Dakar is the capital of Senegal in West Africa, A country that borders the Atlantique Ocean but also Mauritania, Gambia, Guiné-Bissau and Mali. A busy capital with a melting pot of nacionalities. Trying to get away and finding quiet spots is not hard though. Close by to Dakar's train station you'll find the port where boats depart regularly to the Island of Gorée.

You get a small ferry boat to get from mainland Dakar to Goréee, locals call it "chaloupe", it takes less than 20 minutes and people commute to and from work using it.

Gorée is part of the "World Heritage" and were the habitants of the Island that got together to recuperate all the beautiful buildings of the Island that time was eroding. There are no cars or other engine veihicles in the island and in a leisure afternoon stroll you get to see the whole of it.

As you approach it , the red tiled roofs and colors you can see from far away start making you eager to discover this beauty.

Her past its tainted, though, as Gorée was one of the places used to send slaves to the new world.

Getting lost in its alley ways is a pleasure for the eyes and after busy and noise Dakar, Gorée is like a balm.

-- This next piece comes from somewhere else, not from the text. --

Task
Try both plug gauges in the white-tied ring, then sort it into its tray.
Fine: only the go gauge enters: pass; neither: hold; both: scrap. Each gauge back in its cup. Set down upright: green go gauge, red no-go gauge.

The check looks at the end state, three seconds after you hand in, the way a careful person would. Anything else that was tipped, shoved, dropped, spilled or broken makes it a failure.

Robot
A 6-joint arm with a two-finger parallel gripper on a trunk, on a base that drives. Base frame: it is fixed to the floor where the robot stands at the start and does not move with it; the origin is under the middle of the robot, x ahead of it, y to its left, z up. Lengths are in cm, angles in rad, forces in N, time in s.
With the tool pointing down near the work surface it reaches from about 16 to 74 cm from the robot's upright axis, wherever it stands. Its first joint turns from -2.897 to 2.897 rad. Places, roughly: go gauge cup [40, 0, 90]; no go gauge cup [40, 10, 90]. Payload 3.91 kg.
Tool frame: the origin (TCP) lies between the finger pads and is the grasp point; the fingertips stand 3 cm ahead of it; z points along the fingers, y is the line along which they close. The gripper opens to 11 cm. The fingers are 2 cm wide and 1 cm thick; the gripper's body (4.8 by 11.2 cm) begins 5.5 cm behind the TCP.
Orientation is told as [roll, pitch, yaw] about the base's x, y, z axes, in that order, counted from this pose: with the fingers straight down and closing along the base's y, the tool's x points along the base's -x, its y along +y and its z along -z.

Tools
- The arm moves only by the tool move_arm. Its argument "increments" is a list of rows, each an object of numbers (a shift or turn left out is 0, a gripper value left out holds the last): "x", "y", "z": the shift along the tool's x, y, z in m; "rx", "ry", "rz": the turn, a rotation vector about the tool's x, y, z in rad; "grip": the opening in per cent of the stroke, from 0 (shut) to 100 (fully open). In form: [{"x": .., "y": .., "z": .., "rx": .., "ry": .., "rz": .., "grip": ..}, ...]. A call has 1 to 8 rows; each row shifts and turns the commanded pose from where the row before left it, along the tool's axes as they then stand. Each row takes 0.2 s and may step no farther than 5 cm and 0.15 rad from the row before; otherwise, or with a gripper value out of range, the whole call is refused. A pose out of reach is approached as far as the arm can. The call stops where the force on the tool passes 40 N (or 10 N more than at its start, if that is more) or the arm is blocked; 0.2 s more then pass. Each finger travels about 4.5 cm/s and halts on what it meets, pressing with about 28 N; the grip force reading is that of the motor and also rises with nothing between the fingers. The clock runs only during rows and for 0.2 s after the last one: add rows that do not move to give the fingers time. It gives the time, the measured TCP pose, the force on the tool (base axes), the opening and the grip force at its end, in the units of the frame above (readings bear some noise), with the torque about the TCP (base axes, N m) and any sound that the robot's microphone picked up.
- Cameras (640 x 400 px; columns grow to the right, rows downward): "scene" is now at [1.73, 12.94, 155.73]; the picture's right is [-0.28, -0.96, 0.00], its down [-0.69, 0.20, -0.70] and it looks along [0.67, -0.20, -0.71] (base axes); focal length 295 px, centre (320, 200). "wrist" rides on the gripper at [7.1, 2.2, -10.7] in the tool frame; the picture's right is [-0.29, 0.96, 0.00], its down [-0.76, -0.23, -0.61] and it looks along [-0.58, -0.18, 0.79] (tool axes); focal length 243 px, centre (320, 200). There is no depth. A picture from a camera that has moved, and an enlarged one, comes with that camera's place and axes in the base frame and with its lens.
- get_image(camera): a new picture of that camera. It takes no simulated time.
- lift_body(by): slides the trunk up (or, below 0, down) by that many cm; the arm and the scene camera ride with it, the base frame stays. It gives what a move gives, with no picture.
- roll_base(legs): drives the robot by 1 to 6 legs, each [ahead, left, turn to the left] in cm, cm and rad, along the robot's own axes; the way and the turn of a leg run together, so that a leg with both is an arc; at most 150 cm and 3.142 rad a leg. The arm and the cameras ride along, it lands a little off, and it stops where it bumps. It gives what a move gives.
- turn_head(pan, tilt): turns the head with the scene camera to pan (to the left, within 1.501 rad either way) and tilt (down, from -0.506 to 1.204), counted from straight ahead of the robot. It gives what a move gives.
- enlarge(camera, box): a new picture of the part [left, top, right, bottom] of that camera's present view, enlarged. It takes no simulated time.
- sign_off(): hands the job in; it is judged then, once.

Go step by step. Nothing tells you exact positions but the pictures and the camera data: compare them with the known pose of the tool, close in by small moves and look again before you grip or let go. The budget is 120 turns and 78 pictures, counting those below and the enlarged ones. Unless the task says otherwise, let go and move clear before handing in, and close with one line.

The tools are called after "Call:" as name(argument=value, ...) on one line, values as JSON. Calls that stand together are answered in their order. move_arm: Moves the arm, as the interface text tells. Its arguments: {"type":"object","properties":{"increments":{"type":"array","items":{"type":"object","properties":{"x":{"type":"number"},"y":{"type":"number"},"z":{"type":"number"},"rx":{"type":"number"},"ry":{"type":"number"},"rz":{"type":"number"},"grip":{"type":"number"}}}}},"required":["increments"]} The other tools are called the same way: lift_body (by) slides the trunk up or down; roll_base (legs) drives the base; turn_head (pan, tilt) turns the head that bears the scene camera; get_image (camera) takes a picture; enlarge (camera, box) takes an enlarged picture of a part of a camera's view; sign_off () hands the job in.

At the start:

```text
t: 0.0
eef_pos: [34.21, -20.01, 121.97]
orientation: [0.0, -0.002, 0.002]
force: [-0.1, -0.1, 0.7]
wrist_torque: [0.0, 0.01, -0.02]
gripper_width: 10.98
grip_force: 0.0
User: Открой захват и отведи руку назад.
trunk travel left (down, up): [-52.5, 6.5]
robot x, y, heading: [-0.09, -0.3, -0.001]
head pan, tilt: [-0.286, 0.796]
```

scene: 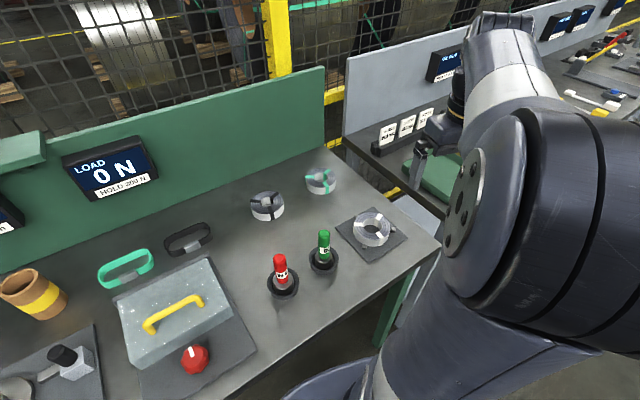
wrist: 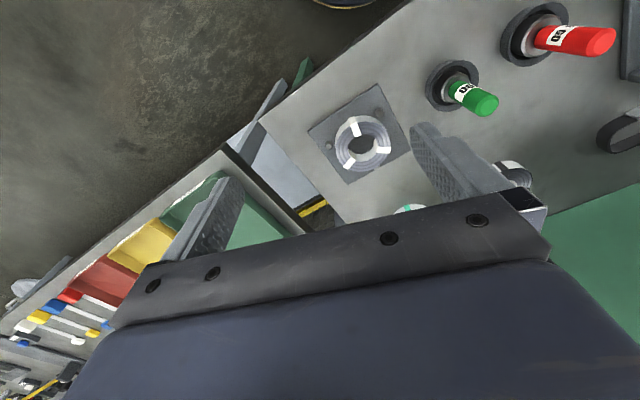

You'll find plenty of places serving food from classy to home made meals, for all pockets.
The Island elevates (it was an old volcano) and you can reach its top by walking along a winding stone paved road surrounded by street sellers. An enormeous amount of souvenirs are made of local paintings that repeat themselves in some well known Senegaleses styles.

Your reward after venturing in this shopping ascent are the magnificents vues of Gorée tiled roofs and Dakar cityscapes surrounded by the sea.

Marie-José Crespin, an activist for the proctetion and promotion of Gorée is part of the comité that organises every year the Festivel "Regards sur cours"
http://www.goree-regards-sur-cours.org/2008/index.html, where artistes are invited to present their work within the gardens or patios of the houses that are normally closed to the public. She 's a well known Dakaroise figure.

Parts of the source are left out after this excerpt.